** BEGIN QUOTED TEXT **

看懂题就会了，，就是把它和它上一个的最长前缀减去，在加上这个数字再加上空格再加上一个回车

ac代码

#include<stdio.h>            
#include<string.h>            
#include<algorithm>            
#include<iostream>           
#define min(a,b) (a>b?b:a)        
#define max(a,b) (a>b?a:b)         
using namespace std;          
char str[103030];        
int sa[103030],Rank[103030],rank2[103030],height[103030],c[103030],*x,*y,len;      
int n;      
void cmp(int n,int sz)      
{      
    int i;      
    memset(c,0,sizeof(c));      
    for(i=0;i<n;i++)      
        c[x[y[i]]]++;      
    for(i=1;i<sz;i++)      
        c[i]+=c[i-1];      
    for(i=n-1;i>=0;i--)      
        sa[--c[x[y[i]]]]=y[i];      
}      
void build_sa(char *s,int n,int sz)      
{      
    x=Rank,y=rank2;      
    int i,j;      
    for(i=0;i<n;i++)      
        x[i]=s[i],y[i]=i;      
    cmp(n,sz);      
    int len;      
    for(len=1;len<n;len<<=1)      
    {      
        int yid=0;      
        for(i=n-len;i<n;i++)      
        {      
            y[yid++]=i;      
        }      
        for(i=0;i<n;i++)      
            if(sa[i]>=len)      
                y[yid++]=sa[i]-len;      
            cmp(n,sz);      
        swap(x,y);      
        x[sa[0]]=yid=0;      
        for(i=1;i<n;i++)      
        {      
            if(y[sa[i-1]]==y[sa[i]]&&sa[i-1]+len<n&&sa[i]+len<n&&y[sa[i-1]+len]==y[sa[i]+len])      
                x[sa[i]]=yid;      
            else      
                x[sa[i]]=++yid;      
        }      
        sz=yid+1;      
        if(sz>=n)      
            break;      
    }      
    for(i=0;i<n;i++)      
        Rank[i]=x[i];      
}      
void getHeight(char *s,int n)      
{      
    int k=0;      
    for(int i=0;i<n;i++)      
    {      
        if(Rank[i]==0)      
            continue;      
        k=max(0,k-1);      
        int j=sa[Rank[i]-1];      
        while(s[i+k]==s[j+k])

** END QUOTED TEXT **
** BEGIN DATA **

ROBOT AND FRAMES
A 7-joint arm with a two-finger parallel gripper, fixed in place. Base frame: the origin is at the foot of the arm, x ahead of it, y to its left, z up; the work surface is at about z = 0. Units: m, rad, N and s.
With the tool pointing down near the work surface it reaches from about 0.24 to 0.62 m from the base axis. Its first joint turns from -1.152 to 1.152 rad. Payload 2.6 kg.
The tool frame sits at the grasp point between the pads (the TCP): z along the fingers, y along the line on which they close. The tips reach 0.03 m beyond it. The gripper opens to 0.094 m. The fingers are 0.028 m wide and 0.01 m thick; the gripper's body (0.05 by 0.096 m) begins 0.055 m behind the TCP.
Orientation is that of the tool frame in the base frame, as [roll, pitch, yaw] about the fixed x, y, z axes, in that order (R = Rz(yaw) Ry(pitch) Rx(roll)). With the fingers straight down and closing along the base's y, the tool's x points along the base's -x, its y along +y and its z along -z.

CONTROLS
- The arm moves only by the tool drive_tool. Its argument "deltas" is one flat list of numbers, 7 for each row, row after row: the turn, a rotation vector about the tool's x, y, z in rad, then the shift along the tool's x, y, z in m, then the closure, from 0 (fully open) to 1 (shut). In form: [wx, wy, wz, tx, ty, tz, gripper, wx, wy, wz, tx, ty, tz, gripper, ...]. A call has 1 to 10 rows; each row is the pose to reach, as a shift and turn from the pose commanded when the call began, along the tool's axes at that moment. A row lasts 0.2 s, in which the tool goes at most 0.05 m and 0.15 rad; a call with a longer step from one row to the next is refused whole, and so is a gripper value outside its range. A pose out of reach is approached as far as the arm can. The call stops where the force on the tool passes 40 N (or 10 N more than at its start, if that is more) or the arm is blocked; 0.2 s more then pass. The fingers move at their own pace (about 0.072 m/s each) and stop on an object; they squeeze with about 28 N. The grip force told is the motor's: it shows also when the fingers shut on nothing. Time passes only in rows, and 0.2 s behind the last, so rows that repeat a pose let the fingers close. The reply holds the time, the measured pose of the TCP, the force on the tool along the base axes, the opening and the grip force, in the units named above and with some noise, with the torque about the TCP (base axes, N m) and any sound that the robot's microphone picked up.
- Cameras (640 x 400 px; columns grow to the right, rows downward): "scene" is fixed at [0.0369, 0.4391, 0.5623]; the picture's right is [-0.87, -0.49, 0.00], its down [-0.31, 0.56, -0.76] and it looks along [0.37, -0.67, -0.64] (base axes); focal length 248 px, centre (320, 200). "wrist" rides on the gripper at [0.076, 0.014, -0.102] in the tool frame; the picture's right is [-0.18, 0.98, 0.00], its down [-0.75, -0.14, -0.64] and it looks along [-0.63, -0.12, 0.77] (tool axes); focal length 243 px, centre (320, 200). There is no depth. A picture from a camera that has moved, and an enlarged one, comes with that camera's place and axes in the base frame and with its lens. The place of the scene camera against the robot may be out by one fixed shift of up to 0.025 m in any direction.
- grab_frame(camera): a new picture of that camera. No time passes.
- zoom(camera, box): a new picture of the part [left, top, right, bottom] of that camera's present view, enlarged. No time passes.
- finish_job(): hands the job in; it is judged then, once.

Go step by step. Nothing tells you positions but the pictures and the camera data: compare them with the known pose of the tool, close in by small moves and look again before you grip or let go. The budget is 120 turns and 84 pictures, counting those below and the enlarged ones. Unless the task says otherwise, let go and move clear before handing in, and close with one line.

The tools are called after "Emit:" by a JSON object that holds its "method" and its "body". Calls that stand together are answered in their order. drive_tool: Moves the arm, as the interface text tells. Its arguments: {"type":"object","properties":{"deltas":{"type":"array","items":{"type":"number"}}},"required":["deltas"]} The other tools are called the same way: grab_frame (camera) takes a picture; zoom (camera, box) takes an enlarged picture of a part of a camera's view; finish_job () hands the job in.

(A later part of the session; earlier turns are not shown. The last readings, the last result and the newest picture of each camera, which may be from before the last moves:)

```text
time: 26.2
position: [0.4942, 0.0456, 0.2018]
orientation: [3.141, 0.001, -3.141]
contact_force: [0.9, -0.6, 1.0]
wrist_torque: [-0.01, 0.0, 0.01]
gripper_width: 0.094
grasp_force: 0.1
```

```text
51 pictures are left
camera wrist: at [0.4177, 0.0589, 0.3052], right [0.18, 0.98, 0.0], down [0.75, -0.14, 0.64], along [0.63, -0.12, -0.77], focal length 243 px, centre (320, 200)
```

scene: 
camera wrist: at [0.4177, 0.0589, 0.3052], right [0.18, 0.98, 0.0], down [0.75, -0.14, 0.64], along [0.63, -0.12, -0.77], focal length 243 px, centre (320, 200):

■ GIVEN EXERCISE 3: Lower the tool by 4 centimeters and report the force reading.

** END DATA **

■ GIVEN EXERCISE 1: Set down the quoted text as it stands from "#define max(a,b) (a>b?a:b)" to "cmp(int n,int sz)", and nothing more.
■ GIVEN EXERCISE 2: Go on with the quoted text that begins "看懂题就会了，，就是把它和它" from its last line.

■ RESULT 1:
#define max(a,b) (a>b?a:b)         
using namespace std;          
char str[103030];        
int sa[103030],Rank[103030],rank2[103030],height[103030],c[103030],*x,*y,len;      
int n;      
void cmp(int n,int sz)

■ RESULT 2:
            k++;      
        height[Rank[i]]=k;      
    }      
}    
int minv[103010][20],lg[103030];      
void init_lg()    
{    
    int i;    
    lg[1]=0;    
    for(i=2;i<102020;i++)    
    {    
        lg[i]=lg[i>>1]+1;    
    }    
}    
void init_RMQ(int n)    
{    
    int i,j,k;    
    for(i=1;i<=n;i++)    
    {    
        minv[i][0]=height[i];    
    }    
    for(j=1;j<=lg[n];j++)      
    {      
        for(k=0;k+(1<<j)-1<=n;k++)      
        {      
            minv[k][j]=min(minv[k][j-1],minv[k+(1<<(j-1))][j-1]);       
        }      
    }    
}    
int lcp(int l,int r)    
{    
	if(l==r)
	{
		return len-l;
	}
    l=Rank[l];    
    r=Rank[r];    
    if(l>r)    
        swap(l,r);    
    l++;    
    int k=lg[r-l+1];    
    return min(minv[l][k],minv[r-(1<<k)+1][k]);      
}   
__int64 fun(__int64 x)
{
	__int64 ans=0;
	if(x==0)
		return 1;
	while(x)
	{
		x/=10;
		ans++;
	}
	return ans;
}
int main()
{
	while(scanf("%s",str)!=EOF)
	{
		int t;
		len=strlen(str);
		build_sa(str,len+1,256);
		getHeight(str,len);
		scanf("%d",&t);
		init_lg();
		init_RMQ(len);
		__int64 ans1,ans2;
		ans1=ans2=0;
		int l,r;
		scanf("%d%d",&l,&r);
		ans1+=(r-l)+1;
		t--;
		ans2+=(r-l)+3;
		while(t--)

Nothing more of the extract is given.